Uma nova regra do governo federal, em vigor desde o início de outubro, está reconfigurando o mercado de apostas online no Brasil.


A Instrução Normativa publicada pela Secretaria de Prêmios e Apostas (SPA) do Ministério da Fazenda, no dia 1º de outubro, determina que as empresas de cassinos online chequem, em um sistema federal, se o CPF de um usuário está vinculado a esses programas sociais. Jogue com responsabilidade.


Em caso positivo, a conta deve ser encerrada em até três dias. O objetivo da norma é cumprir uma decisão do Supremo Tribunal Federal (STF) para impedir que recursos de programas assistenciais sejam utilizados em apostas.
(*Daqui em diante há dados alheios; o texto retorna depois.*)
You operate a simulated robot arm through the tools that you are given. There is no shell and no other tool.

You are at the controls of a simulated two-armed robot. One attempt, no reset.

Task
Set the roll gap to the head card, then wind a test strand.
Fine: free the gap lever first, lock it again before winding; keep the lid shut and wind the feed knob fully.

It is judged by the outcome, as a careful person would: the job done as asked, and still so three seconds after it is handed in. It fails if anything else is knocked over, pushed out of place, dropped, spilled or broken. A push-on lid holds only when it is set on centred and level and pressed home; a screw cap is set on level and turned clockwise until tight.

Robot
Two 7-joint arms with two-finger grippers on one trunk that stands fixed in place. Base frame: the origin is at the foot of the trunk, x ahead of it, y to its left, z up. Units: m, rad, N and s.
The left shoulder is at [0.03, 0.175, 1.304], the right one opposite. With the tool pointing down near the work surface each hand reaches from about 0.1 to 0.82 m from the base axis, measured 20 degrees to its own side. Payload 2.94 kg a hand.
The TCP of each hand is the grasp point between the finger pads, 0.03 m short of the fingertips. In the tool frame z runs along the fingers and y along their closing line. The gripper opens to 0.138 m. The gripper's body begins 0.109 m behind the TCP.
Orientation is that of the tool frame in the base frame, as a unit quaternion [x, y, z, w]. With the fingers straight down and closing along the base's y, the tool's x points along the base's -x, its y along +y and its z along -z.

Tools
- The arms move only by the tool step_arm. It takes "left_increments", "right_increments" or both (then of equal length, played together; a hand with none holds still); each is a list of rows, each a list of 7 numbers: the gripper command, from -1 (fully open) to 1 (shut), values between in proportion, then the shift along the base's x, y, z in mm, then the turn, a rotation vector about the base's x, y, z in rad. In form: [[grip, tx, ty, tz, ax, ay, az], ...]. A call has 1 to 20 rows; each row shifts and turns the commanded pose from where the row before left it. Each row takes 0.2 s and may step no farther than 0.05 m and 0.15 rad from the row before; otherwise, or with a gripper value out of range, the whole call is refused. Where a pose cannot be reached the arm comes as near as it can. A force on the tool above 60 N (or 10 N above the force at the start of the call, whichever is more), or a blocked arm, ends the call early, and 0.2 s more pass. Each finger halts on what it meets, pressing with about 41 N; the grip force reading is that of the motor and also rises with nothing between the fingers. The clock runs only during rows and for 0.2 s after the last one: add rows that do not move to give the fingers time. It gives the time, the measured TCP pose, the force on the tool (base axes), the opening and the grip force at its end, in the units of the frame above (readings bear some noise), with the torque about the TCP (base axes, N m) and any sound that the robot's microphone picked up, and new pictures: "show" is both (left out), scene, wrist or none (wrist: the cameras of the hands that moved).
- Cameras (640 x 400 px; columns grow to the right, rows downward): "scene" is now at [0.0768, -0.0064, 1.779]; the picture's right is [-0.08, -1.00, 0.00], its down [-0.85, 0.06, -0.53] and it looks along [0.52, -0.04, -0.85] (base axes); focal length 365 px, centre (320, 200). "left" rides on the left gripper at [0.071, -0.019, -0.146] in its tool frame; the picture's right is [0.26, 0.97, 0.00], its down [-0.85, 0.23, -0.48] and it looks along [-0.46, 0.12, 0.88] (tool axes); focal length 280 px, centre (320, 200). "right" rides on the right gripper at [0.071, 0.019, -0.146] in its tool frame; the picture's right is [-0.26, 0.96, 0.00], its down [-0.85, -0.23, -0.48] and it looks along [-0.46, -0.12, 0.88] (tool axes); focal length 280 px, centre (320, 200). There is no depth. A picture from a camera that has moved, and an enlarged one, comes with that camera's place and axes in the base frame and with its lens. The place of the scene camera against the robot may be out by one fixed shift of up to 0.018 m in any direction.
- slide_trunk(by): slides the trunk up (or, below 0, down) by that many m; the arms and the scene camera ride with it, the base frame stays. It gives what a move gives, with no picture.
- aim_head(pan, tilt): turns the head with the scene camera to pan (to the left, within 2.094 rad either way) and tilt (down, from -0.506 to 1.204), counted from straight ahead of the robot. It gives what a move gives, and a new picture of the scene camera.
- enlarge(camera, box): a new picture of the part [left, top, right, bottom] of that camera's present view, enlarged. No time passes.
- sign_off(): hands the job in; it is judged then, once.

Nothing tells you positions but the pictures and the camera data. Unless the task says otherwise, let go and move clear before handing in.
Especialistas do setor, no entanto, levantam a bandeira de alerta. Pesquisa encomendada pela Associação Nacional de Jogos e Loterias (ANJL) indica que a proibição pode ter um efeito inverso, empurrando parte desses apostadores para o mercado clandestino, que já representa cerca de 60% do setor no país.


O mecanismo de bloqueio


O cerne da nova regra é um sistema de consulta obrigatória. As empresas de apostas, conhecidas como bets, precisam integrar seus cadastros ao Sistema de Gestão de Apostas (Sigap), uma ferramenta desenvolvida pelo Serviço Federal de Processamento de Dados (Serpro).


Essa consulta deve acontecer em dois momentos-chave: durante o cadastro de um novo usuário e no primeiro login do dia. Além disso, as empresas têm um prazo de 45 dias, a partir de 1º de outubro, para verificar todos os CPFs já cadastrados em suas bases.


Identificado um beneficiário do Bolsa Família ou do BPC, que somam milhões de brasileiros, a empresa é notificada e deve proceder com o bloqueio da conta e a devolução de eventuais valores depositados.


Um mercado de apostas em números


A dimensão do mercado de apostas no Brasil, que motivou a criação da própria SPA, ajuda a entender a relevância da medida. Dados do Ministério da Fazenda mostram que, no primeiro semestre deste ano, 17,7 milhões de brasileiros realizaram apostas em sites e aplicativos legalizados.


Em termos da economia brasileira, há diferentes interpretações. Enquanto o Banco Central estima um fluxo de recursos na casa de R$ 20 bilhões a R$ 30 bilhões mensais, a Secretaria de Prêmios e Apostas adota um cálculo diferente: ela considera o valor efetivamente perdido pelos apostadores, descontando os prêmios pagos. Por essa métrica, o gasto líquido mensal é de aproximadamente R$ 2,9 bilhões.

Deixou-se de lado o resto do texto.